3. According to -- 'Papamma v. Venkayya', AIR 1935 Mad 860 (A), a Full Bench decision of this court, it is open to a judgment-debtor to plead a pre-decretal agreement which does not attack the decree but which states that the decree cannot be executed under certain condition or it can be executed only in part. Such an agreement is not affected by Section 92, Evidence Act as it does hot amount to a modification, alteration or variation of the decree. Now what the appellants want to contend is that, prior to the passing of the final decree on 23-4-1945 there was an agreement by which certain amounts were received by the plaintiff in full quit, and as he now claims the entire sum in this suit, the decree Is not executable. Following the decision of the Full Bench of this court, we are of opinion that such an agreement can be pleaded by the judgment-debtors in execution of the decree, for it is not the case of the judgment-debtor that after the final decree was passed, any amount is paid to the decree-holder or his legal representatives. Their contention is that payments were made to the decree-holder on 14-5-1941, 26-5-1941 &, 16-11-1943. All these payments which were alleged to have been made to the decree-holder by the judgment-debtors should be deemed to be payments made antecedent to the final decree.

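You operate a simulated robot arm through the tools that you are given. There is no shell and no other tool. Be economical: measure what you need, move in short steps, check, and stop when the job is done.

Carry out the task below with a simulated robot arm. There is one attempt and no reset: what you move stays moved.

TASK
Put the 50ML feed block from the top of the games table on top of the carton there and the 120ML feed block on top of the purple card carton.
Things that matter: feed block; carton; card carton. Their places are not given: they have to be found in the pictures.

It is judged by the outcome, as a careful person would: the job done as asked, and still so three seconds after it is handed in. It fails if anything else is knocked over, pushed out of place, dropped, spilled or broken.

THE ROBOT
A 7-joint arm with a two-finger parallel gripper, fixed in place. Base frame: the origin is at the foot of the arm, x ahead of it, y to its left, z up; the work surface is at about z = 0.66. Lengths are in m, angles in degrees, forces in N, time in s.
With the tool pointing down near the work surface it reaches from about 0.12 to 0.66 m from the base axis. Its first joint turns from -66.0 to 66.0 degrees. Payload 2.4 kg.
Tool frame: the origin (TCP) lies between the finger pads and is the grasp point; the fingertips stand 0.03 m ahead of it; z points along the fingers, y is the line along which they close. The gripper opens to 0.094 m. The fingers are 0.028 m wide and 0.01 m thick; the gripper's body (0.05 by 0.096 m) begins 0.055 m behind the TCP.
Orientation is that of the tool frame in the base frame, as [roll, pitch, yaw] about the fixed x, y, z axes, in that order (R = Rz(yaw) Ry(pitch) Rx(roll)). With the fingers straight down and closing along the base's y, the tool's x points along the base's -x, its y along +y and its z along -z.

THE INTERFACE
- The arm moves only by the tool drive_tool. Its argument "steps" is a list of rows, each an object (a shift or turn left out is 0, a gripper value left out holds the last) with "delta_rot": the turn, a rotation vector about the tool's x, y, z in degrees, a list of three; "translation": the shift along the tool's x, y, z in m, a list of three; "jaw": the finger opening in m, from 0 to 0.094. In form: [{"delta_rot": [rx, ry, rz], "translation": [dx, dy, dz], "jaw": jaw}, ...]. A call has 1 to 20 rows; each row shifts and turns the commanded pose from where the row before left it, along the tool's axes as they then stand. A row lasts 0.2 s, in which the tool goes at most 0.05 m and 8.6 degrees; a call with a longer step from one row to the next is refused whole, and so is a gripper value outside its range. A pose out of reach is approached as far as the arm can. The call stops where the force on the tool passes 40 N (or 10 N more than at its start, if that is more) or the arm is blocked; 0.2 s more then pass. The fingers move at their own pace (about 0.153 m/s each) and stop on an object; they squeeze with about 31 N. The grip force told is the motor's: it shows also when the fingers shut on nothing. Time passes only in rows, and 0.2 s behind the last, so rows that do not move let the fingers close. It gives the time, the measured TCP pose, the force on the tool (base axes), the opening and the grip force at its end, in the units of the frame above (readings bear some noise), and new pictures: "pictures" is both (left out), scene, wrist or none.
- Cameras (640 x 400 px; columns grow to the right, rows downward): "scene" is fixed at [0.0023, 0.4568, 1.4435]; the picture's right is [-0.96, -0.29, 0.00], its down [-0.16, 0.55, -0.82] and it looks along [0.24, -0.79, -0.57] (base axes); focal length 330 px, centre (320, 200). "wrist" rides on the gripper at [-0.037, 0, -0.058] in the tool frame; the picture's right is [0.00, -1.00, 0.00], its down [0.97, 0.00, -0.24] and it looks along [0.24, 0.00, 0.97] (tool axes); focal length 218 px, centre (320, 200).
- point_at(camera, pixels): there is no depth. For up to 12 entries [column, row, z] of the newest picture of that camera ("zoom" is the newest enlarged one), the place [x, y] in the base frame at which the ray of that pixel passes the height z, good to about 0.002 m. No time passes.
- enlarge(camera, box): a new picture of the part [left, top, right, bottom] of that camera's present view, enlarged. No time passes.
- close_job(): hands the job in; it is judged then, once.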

4. As it is open to the judgment-debtors to plead the payments in defence to the execution of the decree, we are of opinion that rejection of the defendants' plea by the lower court is not justified. We, therefore, set aside the order of the lower' court and R.' E. P. No. 169 of 1950 is remanded to the lower court for fresh disposal, according to law after taking evidence regarding the payments alleged to have been made by the judgment-debtors. We do not wish to express any opinion about the truth or otherwise of the alleged payments. The appellants will have their costs in this appeal.